((

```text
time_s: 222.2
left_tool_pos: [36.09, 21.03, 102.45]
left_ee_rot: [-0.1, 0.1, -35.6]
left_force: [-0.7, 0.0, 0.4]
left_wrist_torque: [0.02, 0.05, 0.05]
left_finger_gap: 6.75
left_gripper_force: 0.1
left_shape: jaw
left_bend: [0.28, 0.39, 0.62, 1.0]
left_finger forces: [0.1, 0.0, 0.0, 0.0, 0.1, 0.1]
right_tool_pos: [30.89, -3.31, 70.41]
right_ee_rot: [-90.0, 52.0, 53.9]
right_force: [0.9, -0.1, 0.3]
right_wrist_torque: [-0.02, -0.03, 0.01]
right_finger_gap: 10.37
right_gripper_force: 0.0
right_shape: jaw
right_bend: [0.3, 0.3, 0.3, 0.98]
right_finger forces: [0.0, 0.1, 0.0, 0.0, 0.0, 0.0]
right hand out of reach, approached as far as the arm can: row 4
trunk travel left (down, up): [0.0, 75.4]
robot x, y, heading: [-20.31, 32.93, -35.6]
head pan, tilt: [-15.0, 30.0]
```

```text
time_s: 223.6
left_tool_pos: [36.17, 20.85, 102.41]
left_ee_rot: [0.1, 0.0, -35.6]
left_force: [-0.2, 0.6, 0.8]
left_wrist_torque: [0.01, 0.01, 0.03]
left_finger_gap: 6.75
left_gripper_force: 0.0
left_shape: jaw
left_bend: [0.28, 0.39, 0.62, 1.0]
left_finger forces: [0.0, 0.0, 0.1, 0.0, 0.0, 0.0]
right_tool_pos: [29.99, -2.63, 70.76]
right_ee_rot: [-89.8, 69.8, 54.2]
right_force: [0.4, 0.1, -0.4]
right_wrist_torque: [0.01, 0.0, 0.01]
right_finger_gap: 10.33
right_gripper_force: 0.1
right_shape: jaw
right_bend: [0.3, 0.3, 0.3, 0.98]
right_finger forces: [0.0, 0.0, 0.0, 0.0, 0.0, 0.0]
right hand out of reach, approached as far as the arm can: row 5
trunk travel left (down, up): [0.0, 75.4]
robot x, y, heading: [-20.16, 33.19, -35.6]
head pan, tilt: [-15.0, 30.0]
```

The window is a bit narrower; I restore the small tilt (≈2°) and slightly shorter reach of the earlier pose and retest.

))
((

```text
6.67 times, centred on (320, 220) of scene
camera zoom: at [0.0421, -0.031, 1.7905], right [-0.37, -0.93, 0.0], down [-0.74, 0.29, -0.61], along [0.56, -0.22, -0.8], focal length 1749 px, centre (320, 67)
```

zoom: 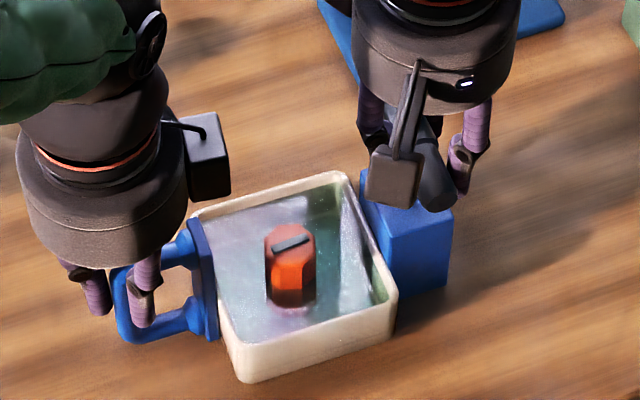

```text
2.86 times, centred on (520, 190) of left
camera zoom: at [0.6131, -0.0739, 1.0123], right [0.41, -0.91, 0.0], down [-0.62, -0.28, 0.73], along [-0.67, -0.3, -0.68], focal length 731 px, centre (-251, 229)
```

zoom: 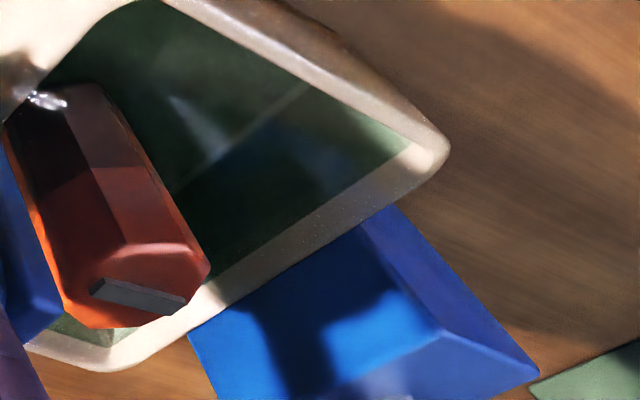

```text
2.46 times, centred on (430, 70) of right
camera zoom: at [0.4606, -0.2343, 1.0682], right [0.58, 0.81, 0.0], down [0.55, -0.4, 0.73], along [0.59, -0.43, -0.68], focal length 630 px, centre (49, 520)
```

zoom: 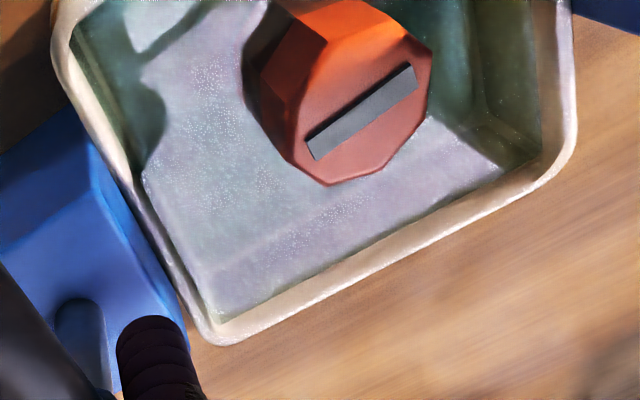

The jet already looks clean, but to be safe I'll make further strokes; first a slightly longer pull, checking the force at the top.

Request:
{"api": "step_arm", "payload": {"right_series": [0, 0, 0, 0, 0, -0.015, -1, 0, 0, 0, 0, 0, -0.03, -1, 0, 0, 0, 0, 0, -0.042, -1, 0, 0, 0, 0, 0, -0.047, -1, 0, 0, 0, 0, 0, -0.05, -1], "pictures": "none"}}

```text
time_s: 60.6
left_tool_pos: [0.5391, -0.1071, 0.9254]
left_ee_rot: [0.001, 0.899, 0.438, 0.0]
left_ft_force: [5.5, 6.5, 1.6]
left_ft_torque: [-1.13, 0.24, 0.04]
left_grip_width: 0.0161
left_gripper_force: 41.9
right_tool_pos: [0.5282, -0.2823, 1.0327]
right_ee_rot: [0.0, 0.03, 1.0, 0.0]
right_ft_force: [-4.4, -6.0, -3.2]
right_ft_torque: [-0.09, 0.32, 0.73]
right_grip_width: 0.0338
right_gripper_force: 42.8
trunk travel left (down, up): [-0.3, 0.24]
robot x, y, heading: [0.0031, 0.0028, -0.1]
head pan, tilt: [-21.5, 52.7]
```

))

Scan the material above and determine how many lines include the word "approached"; report only the number.

Answer below: 2